For consultants facing increasingly punitive tax positions, these changes will come as a small relief. Nonetheless, should these plans go ahead (the consultation is due to end on 1 November, 2019), they will undoubtedly add significant layers of extra complexity to the already fiendishly complicated tax calculations.

As a starting point for any consultant concerned by pension tax, we would recommend requesting your annual allowance pensions savings statement, which is now ready to obtain from the NHS Pensions Agency. You can then use this as a basis for discussions with your financial planner to ascertain your current position and the likely tax implications going forward.

Please make the request for your statement as soon as possible – do not wait for it to be automatically sent to you – as recipients can be missed, lengthy delays can occur and we have known many of the statements to contain substantial computer-generated errors so a thorough ‘sense-check’ is required.

If you are confused about the tapered annual allowance, the new pension proposals or your finances in general, please seek help without delay. Feel free to use this blog comments section as an area to express your experiences with pensions. 

Comments (4) Add yours ↓
  1. Christian Brown Urologist

    If anyone else is as confused as I am / was then I suggest you ask for help. Some clinicians (myself included) go to work and focus on patient care, with the finances around their department, practice, trust and often personal life just happening without too much thought or interference. Unfortunately the pension situation is not like that. I recommend using one of the several medical finance groups who for a reasonable and fair fee will take if off your hands, speak a language you can understand, and help avoid a horror story of needing to pay a huge amount of money at short notice, you didn’t know you owed.

    October 7, 2019 Reply
  2. Michael Dinneen Consultant urologist

    As a senior consultant I am aware of many colleagues caught up in this trap including my wife. We know many who despite their energy and enthusiasm for work have felt compelled to make a premature retirement decision. Anything that helps to avoid big tax bills is to be welcomed but it does seem to be very cumbersome, why can’t a system be devised that automatically stops accepting contributions once the cap is reached. It would seem sensible to pay the employer contribution to the employee as an incentive to keep working and halt the significant loss of senior colleagues and the associated loss of corporate intelligence. This should be a national policy without any regional variations.

    October 7, 2019 Reply
  3. Mark Martin Chairman, Cavendish Medical

    The latest ‘twist’ to this saga is that the compulsory transfer of doctors to the 2015 scheme appears illegal and needs to be unwound. The judges have recently won a similar case regarding their pension arrangements and the Government have been refused the right to appeal. The 2015 scheme has a much later retirement age but perversely creates a consistently higher annual increase in scheme value and hence a higher annual tax charge.
    Watch this space! In the meantime, scheme pays may prove to be a better option rather than paying any tax charge personally.

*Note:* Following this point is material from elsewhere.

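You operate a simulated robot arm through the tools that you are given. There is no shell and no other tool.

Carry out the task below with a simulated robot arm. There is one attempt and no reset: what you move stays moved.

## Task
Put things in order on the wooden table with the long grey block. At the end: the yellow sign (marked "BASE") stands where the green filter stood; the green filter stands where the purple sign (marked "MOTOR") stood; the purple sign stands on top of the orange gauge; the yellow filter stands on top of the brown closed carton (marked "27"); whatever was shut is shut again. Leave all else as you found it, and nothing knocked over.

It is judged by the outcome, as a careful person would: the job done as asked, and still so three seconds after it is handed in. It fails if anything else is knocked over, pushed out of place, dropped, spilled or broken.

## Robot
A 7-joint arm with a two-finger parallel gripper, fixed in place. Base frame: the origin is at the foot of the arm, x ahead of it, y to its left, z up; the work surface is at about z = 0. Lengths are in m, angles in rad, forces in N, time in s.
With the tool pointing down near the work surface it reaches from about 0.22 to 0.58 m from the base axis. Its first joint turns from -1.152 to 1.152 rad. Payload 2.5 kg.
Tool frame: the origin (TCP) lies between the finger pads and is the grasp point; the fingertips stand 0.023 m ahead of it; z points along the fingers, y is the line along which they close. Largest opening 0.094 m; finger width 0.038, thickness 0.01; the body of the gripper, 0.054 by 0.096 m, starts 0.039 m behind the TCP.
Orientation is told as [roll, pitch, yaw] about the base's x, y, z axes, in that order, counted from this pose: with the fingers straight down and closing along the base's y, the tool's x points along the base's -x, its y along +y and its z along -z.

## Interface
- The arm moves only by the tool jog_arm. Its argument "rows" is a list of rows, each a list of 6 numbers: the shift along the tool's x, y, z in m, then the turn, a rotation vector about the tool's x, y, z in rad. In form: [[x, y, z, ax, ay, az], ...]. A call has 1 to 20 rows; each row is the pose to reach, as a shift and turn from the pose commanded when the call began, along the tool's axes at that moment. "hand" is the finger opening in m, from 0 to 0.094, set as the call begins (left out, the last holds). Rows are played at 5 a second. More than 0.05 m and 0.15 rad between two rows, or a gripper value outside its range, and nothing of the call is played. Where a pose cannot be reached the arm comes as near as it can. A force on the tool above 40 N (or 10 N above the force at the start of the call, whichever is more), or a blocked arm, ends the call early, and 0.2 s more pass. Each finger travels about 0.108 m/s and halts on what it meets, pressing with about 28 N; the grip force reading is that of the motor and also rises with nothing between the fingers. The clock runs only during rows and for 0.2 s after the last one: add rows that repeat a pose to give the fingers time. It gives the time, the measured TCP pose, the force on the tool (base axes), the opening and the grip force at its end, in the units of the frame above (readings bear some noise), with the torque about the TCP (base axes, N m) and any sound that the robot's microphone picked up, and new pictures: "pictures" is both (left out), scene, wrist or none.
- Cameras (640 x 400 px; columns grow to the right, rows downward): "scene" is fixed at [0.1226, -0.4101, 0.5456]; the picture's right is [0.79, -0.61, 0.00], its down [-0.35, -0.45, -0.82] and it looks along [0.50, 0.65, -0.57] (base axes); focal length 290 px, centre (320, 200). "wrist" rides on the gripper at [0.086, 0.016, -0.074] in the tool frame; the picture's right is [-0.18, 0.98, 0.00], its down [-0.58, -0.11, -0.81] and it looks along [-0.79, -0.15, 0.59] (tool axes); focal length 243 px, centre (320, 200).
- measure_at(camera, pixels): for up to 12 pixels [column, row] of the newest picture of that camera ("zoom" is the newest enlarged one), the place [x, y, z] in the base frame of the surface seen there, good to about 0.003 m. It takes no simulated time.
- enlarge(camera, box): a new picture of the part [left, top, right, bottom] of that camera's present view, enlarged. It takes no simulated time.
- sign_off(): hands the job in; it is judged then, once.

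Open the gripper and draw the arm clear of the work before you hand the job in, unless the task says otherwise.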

    October 13, 2019 Reply
  4. Jeremy Noble Urologist

    I would strongly encourage all colleagues to seek expert advice even if they do not think that the annual allowance pension inflexibility applies to them. NHS Trusts should try and recognise that a significant number of their senior consultant doctors are likely to be effected by these taxes and look at ways to support them until such time that the rules are changed.
    In the meantime I fear that Trusts who rely on consultants to do extra work to meet waiting list targets may well struggle until these complex issues have been addressed.